Traveling through Mexico and Cuba

It all started when my friend was asking me whether I knew anyone in Mexico because he was planning on going there in the summer. I put him in contact with some Mexicans I met a couple of years back in India. He then proposed that I go with him. I have always wanted to visit Mexico, but the thought never really occurred to me at the time because I was mainly planning my summer around internships. After thinking about it for a while, I finally decided that I would do it despite all my other plans, and I never regretted it for one second. I also convinced my friend that Cuba deserved a visit while we were on the other side of the Atlantic.


Aside from our flight, nothing else was planned or reserved. We spent ten wonderful days in Mexico City and met some of the warmest and most hospitable people from Mexico who welcomed us into their homes and showed us their huge city. As soon as a friend of ours joined us, we started travelling by buses throughout southeastern Mexico. Our first destination was the beautiful city of Oaxaca de Juárez, home of one of Mexico’s heroes of independence, Benito Juárez. Famous for its seven types if delicious moles and colorful dancing and music in the streets, Oaxaca was the perfect place for those who love food and culture. Then, we headed to the enchanting State of Chiapas, travelling from the peaceful San Cristóbal de las Casas and the nearby indigenous community in Zinacantán, whose beautiful handicraft decorates my grandmother’s Cairo apartment, to the majestic Cañon del Sumidero, and all the way to the ancient Maya city-state of Palenque.

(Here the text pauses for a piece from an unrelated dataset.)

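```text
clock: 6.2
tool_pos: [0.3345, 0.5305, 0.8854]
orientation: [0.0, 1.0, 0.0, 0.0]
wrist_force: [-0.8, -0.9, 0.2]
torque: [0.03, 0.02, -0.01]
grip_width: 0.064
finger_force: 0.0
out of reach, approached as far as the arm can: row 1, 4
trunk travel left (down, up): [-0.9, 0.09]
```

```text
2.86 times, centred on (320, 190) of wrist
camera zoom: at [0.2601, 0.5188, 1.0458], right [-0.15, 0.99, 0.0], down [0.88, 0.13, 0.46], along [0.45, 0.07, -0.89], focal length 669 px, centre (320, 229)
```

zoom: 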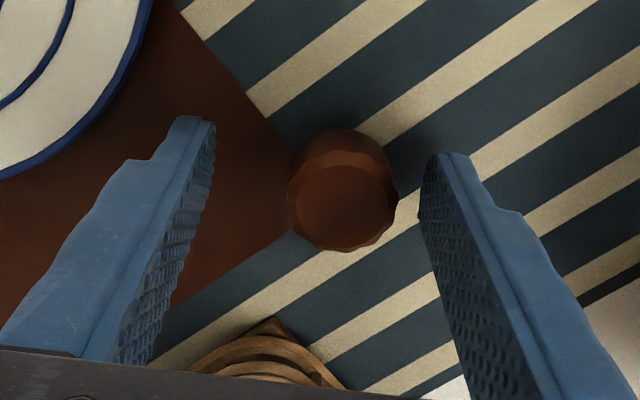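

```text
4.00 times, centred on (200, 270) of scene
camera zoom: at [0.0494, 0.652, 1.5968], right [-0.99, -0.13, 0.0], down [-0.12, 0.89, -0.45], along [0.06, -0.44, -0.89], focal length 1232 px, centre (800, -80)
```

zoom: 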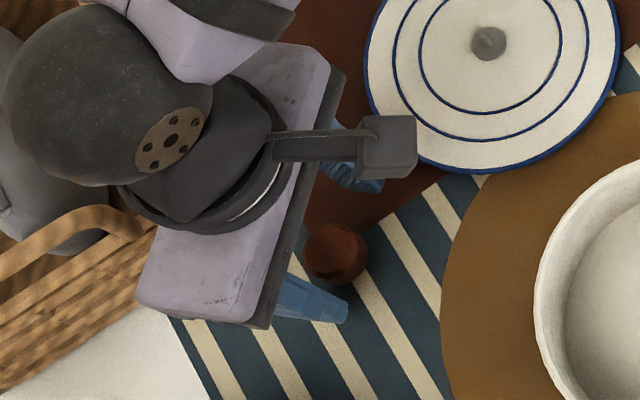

After that we headed to the Yucatán peninsula, starting with the Maya ruins of Tulum overlooking the Caribbean Sea and swimming in the famous cenotes, all the way to the infamous ruins of Chichén Itzá. With the long bus rides behind us, it was time for relaxation in Playa del Carmén, Cancún and Isla Mujeres. Or that was the intention anyway. It was hard to relax a lot when there is so much to do, so much to see and so many people to talk to. From Mexico’s festive nightlife to swimming with whale sharks in the middle of the Caribbean with no coast in sight. In every city or small town we went to, we constantly made new friends from around the world that we travelled with.


It might sound cliché, but the things I have seen, felt and even tasted cannot be put into words. I am the kind of person that loves to try new dishes, and every meal there was its own little adventure. For instance, I never knew I would like chapulines (grasshoppers) so much with my guacamole. I also never really enjoyed spicy food, but real Mexican cuisine has a way of changing that. No words can do this country justice. There is so much more to see, more food to taste and music to listen to, and I cannot wait to go back there. You need to go and see it for yourself.

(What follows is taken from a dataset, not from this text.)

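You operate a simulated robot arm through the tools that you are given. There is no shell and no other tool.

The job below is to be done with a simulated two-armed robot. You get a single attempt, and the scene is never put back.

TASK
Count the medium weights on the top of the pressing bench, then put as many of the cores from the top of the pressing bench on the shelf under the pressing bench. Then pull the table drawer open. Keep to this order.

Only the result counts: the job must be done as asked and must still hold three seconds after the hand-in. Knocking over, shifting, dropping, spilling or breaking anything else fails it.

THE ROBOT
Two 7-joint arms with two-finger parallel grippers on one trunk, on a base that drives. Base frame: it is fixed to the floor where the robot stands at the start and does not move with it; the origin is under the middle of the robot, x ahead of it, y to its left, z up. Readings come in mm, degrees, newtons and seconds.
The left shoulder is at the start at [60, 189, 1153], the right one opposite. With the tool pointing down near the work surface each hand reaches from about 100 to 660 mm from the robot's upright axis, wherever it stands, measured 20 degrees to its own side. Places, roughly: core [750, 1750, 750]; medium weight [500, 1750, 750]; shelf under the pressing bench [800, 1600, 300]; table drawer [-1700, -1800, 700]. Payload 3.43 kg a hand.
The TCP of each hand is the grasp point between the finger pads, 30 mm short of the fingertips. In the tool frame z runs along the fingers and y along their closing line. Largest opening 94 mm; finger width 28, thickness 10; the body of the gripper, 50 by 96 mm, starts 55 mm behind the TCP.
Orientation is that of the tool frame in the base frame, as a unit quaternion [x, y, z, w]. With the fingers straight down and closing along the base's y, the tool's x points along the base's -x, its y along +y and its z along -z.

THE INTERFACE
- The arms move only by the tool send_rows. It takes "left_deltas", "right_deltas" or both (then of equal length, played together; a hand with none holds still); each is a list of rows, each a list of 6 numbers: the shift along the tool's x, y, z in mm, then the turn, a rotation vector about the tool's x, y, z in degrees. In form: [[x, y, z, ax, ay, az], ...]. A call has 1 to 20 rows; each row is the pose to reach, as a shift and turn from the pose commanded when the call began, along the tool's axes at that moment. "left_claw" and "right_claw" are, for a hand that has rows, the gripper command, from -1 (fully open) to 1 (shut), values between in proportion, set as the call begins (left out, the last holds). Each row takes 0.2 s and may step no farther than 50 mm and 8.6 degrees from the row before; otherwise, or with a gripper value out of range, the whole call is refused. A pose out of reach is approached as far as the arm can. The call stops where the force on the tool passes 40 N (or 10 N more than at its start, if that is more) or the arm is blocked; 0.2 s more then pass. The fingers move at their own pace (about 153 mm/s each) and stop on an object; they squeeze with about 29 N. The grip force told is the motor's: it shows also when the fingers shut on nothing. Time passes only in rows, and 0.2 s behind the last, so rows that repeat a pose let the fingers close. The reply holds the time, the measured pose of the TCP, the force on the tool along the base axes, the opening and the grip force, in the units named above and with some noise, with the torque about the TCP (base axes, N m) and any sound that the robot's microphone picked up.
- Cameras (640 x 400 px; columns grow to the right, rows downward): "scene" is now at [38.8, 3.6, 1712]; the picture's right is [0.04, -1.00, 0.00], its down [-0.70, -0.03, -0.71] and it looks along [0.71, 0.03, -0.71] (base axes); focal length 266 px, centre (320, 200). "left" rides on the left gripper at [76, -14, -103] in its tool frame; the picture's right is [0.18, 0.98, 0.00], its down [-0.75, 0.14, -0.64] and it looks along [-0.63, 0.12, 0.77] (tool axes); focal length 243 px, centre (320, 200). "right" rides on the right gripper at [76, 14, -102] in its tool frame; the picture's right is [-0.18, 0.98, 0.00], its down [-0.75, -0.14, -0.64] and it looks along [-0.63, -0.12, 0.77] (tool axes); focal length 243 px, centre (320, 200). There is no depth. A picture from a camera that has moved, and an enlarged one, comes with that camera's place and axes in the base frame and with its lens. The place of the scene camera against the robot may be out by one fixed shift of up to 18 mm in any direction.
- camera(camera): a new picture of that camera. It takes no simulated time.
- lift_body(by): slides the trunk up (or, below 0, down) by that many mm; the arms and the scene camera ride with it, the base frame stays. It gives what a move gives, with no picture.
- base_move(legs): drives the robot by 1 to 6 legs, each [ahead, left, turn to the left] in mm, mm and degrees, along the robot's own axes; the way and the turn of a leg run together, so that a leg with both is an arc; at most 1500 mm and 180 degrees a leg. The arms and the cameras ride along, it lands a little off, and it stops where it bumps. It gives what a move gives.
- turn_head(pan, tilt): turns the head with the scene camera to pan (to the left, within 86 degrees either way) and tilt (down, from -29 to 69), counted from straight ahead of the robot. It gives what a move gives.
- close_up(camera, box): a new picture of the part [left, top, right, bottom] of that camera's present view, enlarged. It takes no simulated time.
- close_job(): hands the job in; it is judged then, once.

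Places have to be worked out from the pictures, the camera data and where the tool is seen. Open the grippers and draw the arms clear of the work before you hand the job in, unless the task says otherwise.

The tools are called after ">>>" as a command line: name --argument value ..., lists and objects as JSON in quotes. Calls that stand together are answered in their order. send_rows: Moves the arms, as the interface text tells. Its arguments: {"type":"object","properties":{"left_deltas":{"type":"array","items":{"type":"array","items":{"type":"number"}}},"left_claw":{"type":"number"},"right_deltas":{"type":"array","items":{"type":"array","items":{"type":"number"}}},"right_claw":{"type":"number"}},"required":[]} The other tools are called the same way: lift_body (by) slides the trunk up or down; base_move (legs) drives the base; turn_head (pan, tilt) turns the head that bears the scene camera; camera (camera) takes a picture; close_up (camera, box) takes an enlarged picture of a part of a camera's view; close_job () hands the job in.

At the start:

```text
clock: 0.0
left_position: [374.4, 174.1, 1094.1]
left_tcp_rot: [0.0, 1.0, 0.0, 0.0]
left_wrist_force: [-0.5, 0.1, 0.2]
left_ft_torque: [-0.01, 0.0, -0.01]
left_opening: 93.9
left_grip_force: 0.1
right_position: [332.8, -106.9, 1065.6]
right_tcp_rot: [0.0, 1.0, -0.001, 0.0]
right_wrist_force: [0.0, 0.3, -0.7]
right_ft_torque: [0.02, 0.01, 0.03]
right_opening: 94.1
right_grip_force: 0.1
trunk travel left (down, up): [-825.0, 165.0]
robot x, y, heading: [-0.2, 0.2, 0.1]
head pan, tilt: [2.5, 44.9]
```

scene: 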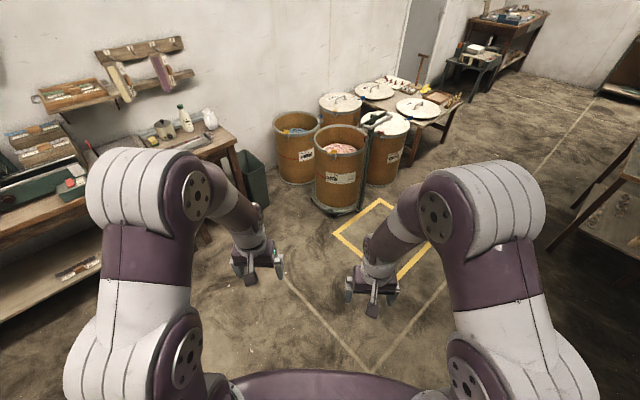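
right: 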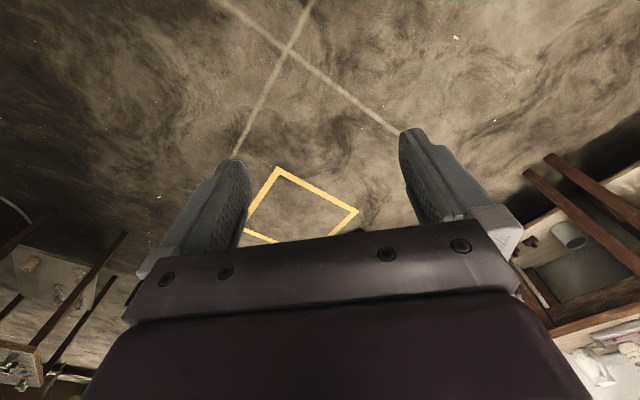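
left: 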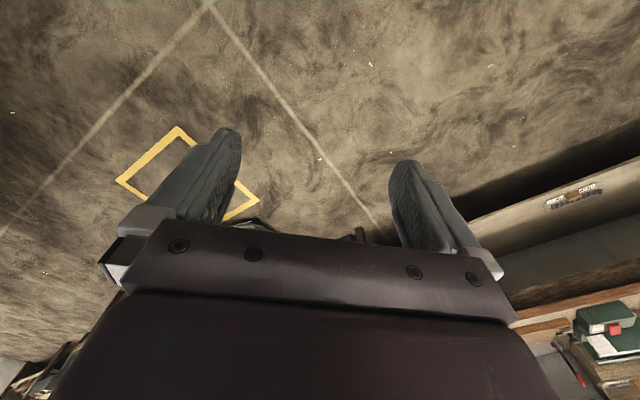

After our small Mexican journey, we boarded a flight from Cancún to Havana. Being a history buff, Cuba was like a very big museum for me. From communist propaganda to Che Guevara graffiti, it felt surreal.

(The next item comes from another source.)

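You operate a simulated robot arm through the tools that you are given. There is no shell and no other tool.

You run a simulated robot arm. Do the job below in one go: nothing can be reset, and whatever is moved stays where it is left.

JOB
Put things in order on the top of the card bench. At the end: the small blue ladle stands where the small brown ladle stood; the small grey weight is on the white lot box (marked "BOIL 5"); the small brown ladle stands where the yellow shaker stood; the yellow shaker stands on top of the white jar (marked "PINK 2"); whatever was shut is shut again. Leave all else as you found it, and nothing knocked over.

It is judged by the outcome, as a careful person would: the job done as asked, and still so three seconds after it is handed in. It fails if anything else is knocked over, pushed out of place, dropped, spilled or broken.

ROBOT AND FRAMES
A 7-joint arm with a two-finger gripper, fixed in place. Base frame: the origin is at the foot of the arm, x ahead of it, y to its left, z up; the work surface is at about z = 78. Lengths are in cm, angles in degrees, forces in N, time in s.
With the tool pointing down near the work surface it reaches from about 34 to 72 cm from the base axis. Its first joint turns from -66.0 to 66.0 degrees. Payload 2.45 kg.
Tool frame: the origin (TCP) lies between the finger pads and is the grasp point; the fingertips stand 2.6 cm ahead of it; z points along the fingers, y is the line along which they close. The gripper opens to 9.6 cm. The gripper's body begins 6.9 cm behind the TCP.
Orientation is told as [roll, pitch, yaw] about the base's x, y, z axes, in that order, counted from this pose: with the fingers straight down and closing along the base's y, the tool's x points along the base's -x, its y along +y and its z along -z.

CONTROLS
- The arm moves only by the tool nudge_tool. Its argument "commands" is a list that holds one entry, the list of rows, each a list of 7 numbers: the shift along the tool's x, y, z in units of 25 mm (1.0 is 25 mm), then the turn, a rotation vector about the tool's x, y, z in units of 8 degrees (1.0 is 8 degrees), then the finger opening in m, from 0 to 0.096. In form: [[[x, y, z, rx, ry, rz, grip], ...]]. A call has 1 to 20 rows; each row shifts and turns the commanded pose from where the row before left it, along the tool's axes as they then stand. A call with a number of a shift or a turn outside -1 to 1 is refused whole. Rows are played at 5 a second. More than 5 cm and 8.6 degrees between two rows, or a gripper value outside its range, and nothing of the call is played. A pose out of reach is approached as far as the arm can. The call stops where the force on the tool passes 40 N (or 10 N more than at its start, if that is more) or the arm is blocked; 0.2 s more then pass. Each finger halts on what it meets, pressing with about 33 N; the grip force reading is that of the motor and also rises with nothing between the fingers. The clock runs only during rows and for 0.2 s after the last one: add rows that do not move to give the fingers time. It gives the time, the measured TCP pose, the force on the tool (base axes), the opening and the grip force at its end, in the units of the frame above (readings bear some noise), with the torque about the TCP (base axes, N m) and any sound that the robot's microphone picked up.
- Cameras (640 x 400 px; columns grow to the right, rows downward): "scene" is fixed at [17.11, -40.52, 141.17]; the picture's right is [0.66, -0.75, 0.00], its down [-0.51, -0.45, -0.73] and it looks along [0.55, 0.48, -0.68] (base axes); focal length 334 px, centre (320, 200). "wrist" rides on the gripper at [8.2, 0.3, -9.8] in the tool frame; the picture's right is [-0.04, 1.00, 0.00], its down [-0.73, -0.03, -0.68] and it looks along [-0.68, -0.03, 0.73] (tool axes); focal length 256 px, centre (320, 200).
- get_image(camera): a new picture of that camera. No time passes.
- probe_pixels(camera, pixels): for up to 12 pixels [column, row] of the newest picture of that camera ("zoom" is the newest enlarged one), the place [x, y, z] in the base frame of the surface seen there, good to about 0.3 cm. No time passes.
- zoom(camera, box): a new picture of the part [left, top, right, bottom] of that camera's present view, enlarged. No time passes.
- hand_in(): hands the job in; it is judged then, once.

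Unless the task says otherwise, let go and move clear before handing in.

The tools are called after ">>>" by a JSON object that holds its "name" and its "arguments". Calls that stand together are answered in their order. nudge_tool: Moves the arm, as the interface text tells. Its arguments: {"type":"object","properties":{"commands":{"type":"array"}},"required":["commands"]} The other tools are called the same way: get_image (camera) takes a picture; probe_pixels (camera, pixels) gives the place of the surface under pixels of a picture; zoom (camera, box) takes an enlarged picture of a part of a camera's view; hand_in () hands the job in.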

Since internet use is strictly limited in the country, we agreed with our Turkish friend whom we met back Tulum, who was due to arrive in Cuba a day before us, that we would meet on August 4th at 4:00 PM in Plaza Vieja. From there, we travelled throughout the country in ten days. From the crystal blue waters of Varadero and the final battleground of the Cuban Revolution in Santa Clara, to the small mountainous town of Trinidad and riding horses through the lush valley of Viñales to see local cigar makers in action.


This description of that summer does not come close to how I really felt there. It is all in the details. Go to Mexico, or anywhere and make your own stories. Take one or two friends, or by even yourself, pick a destination and just go.


Mexico is one of the most amazing places that I have ever been to and will definitely be visiting it again…and again…and again. Gracias México lindo y querido.